A year ago, a minor storm was set off when a survey of applicants by AIGAC revealed that 38% of them were asked to write their own recommendation letters. Most admission consultants believe the number is much higher, with as many as six of ten letters being written by MBA candidates. The results surprised many B-school admission directors because they believed their schools were getting fairly candid, third party assessments of prospective students.


“Having different recommendation questions for each school placed a substantial burden on recommenders and was a source of anxiety for applicants,” says Dan Bauer, founder of The MBA Exchange, a leading MBA admissions consulting firm. “It’s really gratifying to see this change finally happen. Now recommenders can put more thought into crafting better content and candidates can apply to more schools in less time. It’s a win/win/win.”

The schools will apparently follow the procedure for recommendations set by both Harvard Business School and Stanford University’s Graduate School of Business. The first to publicly adopt the standardized format was Wharton which yesterday (June 2) revealed that it would now ask recommenders to answer the same two questions posed by HBS and Stanford:

How do the candidate’s performance, potential, or personal qualities compare to those of other well-qualified individuals in similar roles? Please provide specific examples. (300 words)
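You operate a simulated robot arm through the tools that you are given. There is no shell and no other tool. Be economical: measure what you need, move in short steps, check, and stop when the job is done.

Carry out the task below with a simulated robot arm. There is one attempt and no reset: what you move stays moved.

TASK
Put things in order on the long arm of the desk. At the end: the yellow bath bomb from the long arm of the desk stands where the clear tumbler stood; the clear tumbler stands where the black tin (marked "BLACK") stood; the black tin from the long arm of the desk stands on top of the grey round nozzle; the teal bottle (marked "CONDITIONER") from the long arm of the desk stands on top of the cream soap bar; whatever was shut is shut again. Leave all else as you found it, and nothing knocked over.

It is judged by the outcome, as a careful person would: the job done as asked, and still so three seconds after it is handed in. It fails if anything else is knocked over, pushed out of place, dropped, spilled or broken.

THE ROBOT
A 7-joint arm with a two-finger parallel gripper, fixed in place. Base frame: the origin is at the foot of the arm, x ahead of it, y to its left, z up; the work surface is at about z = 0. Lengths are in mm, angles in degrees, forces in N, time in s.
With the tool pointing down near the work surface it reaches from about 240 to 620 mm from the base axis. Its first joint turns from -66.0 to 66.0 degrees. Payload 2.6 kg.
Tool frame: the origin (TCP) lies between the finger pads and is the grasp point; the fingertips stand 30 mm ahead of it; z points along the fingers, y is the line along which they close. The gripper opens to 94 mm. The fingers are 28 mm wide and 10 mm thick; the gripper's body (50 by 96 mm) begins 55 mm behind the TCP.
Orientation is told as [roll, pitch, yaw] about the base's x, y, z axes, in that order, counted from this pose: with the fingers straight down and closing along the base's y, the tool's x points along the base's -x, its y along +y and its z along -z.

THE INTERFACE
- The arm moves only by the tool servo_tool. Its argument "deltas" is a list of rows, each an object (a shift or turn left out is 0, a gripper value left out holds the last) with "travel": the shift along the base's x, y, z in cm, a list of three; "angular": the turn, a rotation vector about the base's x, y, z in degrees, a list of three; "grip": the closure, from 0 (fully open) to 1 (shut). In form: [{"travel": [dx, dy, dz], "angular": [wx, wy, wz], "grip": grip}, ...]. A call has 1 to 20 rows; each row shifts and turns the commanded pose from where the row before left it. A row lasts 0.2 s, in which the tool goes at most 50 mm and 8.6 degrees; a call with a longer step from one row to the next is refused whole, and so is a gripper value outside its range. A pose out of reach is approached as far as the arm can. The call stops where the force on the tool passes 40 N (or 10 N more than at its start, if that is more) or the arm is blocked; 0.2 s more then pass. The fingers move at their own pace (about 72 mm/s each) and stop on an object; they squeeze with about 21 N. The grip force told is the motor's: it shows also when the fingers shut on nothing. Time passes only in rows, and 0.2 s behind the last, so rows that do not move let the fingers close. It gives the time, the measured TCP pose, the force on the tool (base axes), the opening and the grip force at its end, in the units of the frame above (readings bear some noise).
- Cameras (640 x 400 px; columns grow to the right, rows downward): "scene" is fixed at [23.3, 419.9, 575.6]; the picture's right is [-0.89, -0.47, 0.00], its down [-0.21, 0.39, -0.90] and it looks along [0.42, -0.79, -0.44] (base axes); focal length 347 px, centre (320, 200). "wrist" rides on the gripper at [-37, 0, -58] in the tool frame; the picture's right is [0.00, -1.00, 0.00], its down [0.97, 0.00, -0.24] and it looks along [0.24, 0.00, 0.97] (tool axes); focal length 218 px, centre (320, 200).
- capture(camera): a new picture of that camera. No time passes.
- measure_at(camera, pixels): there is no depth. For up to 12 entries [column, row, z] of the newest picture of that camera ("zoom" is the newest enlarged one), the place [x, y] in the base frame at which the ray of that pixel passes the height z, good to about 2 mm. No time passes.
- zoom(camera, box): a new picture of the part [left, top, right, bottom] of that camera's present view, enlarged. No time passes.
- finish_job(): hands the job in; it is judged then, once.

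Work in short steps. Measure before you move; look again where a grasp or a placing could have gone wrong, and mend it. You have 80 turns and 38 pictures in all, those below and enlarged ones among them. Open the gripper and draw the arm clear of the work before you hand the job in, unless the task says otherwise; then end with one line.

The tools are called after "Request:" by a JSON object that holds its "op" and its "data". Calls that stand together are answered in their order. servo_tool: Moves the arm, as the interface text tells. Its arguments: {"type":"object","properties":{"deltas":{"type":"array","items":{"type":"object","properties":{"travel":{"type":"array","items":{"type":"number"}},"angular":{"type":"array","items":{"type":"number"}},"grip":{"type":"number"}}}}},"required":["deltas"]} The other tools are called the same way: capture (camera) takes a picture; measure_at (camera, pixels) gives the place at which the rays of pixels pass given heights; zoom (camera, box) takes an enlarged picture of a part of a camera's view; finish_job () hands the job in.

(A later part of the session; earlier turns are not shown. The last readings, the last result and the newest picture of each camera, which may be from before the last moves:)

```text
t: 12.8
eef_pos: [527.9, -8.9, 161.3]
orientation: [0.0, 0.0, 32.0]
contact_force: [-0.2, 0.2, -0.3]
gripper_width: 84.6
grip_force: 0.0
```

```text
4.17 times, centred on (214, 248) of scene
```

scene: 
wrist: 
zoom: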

Please describe the most important piece of constructive feedback you have given the applicants. Please detail the circumstances and the applicant’s response. (250 words)


Both Harvard Business School and Stanford apparently were unaware of the effort to standardize around their recommendation approach. “HBS isn’t part of any group effort,” said Dee Leopold, who heads up MBA admissions at Harvard. “We developed recommender questions that worked for us and have kept them the same for a few years. Our questions are made public early so any school is welcome to see them.”

Stanford GSB Admissions Director Derrick Bolton noted that the school has been using the same recommendation form and prompts with some minor annual tweaks for years. “Any MBA program may adopt them,” said Bolton. “In recent years, I think Virginia and Yale have used elements of the Stanford recommendation form (our grid) and also possibly our questions. Other schools may have begun, or may start, using our questions at any point.”

Chicago Booth declined to confirm or deny the report. “We have yet to finalize our application but will be releasing it in July as we do every year,” said Stacey Kole, deputy dean of the full-time MBA program at Booth.

Admission consultants generally welcome the change. “To be honest, this move by the schools to reduce the burden on the recommenders is long overdue,” said Betsy Massar, founder of Master Admissions. “It costs prospective students quite a bit of political capital to ask a recommender to answer these questions thoughtfully and intelligently. And it makes them really, really anxious.

“Now they don’t have to ask recommenders to do a lot of busy work by figuring out what to say to which school,” added Massar. “Having said that, students are still going to have to get buy-in from their recommenders and talk through their candidacy. A meaningful recommendation will never be just a bunch of laudatory adjectives, but real stories with real purpose.”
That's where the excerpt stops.